[Quoted text start]

South Sudan


Labeled as the world’s newest country, South Sudan became a sovereign nation in 2011 by splitting from a larger Sudan due to political unrest. Critical issues of the signed Comprehensive Peace Agreement were however not upheld. Militias continued to proliferate and inter-communal violence heightened as these continued to threaten the general public. However, the new government did not uphold the peace treaty signed, and rift emerged between the president and vice-president, causing the civil war to resume.

Cultural and political differences are attributed to be the primary causations of unrest in the region. The country is comprised of people of different race, religion, and financial capabilities. Coupled with the element of colonialism, the crisis has heightened from a political conflict to a full blown civil war (Madut, 2015, p. 5). The paper will discuss the political and social history of the country’s civil war, and explain elements are contributing to the same.

Environment and Natural History

South Sudan, also known as Southern Sudan is a landlocked country in East Africa. It borders Ethiopia to the east, Sudan from the North, Central African Republic on the west, and from the eastern Uganda, Kenya, and the Democratic Republic of Congo. It was until 9th July 2011, a part of Sudan, which was then the largest country in Africa (Gorsevski, et al., 2012, p. 15). The country is divided into 28 states, with a total land area of 619,745 square kilometers. The

South Sudan is heavily endowed with natural resources (Justin & Leeuwen, 2016). The country is the only fully oil dependent country in Africa. The government derives a majority of its revenues from oil, which is exported through pipelines to refineries and shipping facilities at the Port of Sudan on the Red Sea. However, its production has been significantly reduced due to the war, leaving the country on the verge of an economic crisis. For the past five years, the country has accumulated a debt of at least 5 billion US dollars from the World Bank in the form of aid. Increased military spending has also increased government spending, and consequently the debt burden.

Two third of its population is comprised of young people of age below 30 years. Human development concerns are thus many as most of the population is illiterate due to lack of lack of qualified professionals and disruptions associated with the war. Infant and mortality rates are also high, and only 17 percent of the children born are fully immunized. Food insecurity is becoming a challenge in the newly born nation, and only a few people have access to drinking water.

The Pre-Colonial Era

Africans are the dominant people in South Sudan, who practice Christianity or traditional African religions. Dinka is the largest ethnic group constituting two-thirds of the population, followed by Nuer making up one-fifth of the population. Other significant groups in the country are the Shilluk, the Zande, the Anwak (Anywa), and the Bari (Berhanu, 2014, p. 54). A small Arab population is present in the country. Dinka is predominantly cattle herders and is found throughout the country, and Shilluk is farmers located in the east together with Anywa. Nuer are located in the northeast, while Bari is found in the south, bordering Uganda.

The earliest South Sudan inhabitants were the Dinka, having migrated from the west. Shilluk, Dinka and Nuer are cattle keepers, who mostly relied on a cattle economy (Rolandsen & Daly, 2016, p. 8). Hunting, grain gathering and fishing on the Nile were the other economic activities associated with the early people. Interactions of the people during the precolonial era was nonviolent as each community had a separate way of governance which suited the governed communities.

[Quoted text end]
[Supplied information start]

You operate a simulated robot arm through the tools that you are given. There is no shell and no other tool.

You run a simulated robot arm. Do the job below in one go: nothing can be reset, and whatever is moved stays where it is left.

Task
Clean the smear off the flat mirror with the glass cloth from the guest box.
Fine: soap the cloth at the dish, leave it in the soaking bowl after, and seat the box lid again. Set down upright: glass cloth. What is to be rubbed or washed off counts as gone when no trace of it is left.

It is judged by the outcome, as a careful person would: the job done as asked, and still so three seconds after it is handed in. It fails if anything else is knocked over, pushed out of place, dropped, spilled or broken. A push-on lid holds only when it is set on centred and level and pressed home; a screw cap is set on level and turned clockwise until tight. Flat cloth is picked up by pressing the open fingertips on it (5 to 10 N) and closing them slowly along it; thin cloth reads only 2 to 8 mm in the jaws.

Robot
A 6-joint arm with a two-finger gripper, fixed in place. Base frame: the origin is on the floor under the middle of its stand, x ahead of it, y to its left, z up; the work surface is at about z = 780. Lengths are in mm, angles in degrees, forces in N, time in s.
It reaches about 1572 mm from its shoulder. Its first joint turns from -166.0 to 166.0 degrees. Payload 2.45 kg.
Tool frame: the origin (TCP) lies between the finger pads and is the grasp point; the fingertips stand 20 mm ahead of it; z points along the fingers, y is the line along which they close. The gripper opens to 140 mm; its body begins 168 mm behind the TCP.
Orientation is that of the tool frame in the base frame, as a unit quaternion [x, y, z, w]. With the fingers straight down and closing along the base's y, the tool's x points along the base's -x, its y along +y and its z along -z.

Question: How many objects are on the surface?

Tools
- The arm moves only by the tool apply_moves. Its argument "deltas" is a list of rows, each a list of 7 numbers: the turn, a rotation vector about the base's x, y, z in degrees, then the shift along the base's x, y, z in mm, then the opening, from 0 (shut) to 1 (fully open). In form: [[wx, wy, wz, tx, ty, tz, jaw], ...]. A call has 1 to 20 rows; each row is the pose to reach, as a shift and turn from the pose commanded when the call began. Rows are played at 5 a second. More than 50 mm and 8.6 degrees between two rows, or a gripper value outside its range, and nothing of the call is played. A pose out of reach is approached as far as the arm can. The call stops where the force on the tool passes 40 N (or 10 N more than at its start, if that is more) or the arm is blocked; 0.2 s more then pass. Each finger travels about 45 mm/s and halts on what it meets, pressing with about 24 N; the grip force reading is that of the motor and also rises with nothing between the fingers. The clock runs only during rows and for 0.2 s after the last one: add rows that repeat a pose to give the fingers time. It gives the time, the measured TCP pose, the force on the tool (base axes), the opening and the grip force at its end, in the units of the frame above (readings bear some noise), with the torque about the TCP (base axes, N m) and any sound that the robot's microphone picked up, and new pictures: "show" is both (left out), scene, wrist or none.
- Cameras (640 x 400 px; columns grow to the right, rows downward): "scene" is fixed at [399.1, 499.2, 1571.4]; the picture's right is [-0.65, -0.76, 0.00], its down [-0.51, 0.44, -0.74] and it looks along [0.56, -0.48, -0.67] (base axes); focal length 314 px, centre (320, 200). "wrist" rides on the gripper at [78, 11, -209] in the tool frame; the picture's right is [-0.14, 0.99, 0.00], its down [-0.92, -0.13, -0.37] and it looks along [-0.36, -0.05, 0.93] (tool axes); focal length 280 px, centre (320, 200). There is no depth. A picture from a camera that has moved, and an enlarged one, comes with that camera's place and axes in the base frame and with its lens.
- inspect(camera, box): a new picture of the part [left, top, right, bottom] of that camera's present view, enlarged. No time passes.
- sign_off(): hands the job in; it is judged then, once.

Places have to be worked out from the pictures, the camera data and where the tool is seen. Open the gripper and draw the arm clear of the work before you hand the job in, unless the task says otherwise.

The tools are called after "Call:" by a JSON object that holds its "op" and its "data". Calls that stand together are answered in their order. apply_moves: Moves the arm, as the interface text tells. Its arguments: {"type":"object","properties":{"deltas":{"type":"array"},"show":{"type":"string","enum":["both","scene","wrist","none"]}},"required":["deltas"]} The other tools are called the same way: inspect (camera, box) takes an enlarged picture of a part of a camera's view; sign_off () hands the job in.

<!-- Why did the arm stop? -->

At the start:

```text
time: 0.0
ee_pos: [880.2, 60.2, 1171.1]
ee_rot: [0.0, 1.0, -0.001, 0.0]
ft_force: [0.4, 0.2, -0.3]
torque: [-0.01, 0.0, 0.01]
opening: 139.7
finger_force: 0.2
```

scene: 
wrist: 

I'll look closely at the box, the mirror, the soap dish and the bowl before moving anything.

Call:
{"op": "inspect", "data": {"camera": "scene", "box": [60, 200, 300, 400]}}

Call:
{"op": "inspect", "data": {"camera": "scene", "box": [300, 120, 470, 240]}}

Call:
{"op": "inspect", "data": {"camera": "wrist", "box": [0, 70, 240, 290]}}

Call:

[Supplied information end]

- **Directives**:
1. Extract from the quoted text the words running from "Labeled as the" to "war to resume.".
2. Carry the quoted text on from its last sentence.

- **Responses**:
1.
Labeled as the world’s newest country, South Sudan became a sovereign nation in 2011 by splitting from a larger Sudan due to political unrest. Critical issues of the signed Comprehensive Peace Agreement were however not upheld. Militias continued to proliferate and inter-communal violence heightened as these continued to threaten the general public. However, the new government did not uphold the peace treaty signed, and rift emerged between the president and vice-president, causing the civil war to resume.

2.
The Colonial Era

The first foreign invasion by colonial masters was in 1986 by Belgians. Later in 1896, an agreement was signed with the British transferring the Lado Enclave transferred to Britain. Different zones were set, northern and southern Sudan, and passports required to pass from one territory to another. Dinka, English, Nuer, Shilluk, Bari and Azande, were the official languages of the south, while Arabic and English were used as the official language in the North (Zink, 2014, p. 578). In 1943, with the powers of Sayyid Ali al-Mirghani and Sayyid Abd al-Rahman al-Mahdi promoted, the British prepared the north region for self-governance. Arabic became the official language of the new government, with the south of the country not incorporated into the state.

Independence and After

The South Sudan tribes combined against the government of Khartoum, by shared ethnicity (non-Arabic Nilotes) and religious similarities (Christians and animist). The Khartoum government was filled with Arabs which also contributed to the push for independence. South Sudan gained independence to become the only African nation to obtain freedom without previous European colonial heritage.

In 1953 Egypt and United Kingdomsigned an agreement providing for self-governance and self-determination of Sudan, and the first parliament inaugurated in 1954. Consequently, the Parliament of Sudan unilaterally and unanimously declared the independence of Sudan.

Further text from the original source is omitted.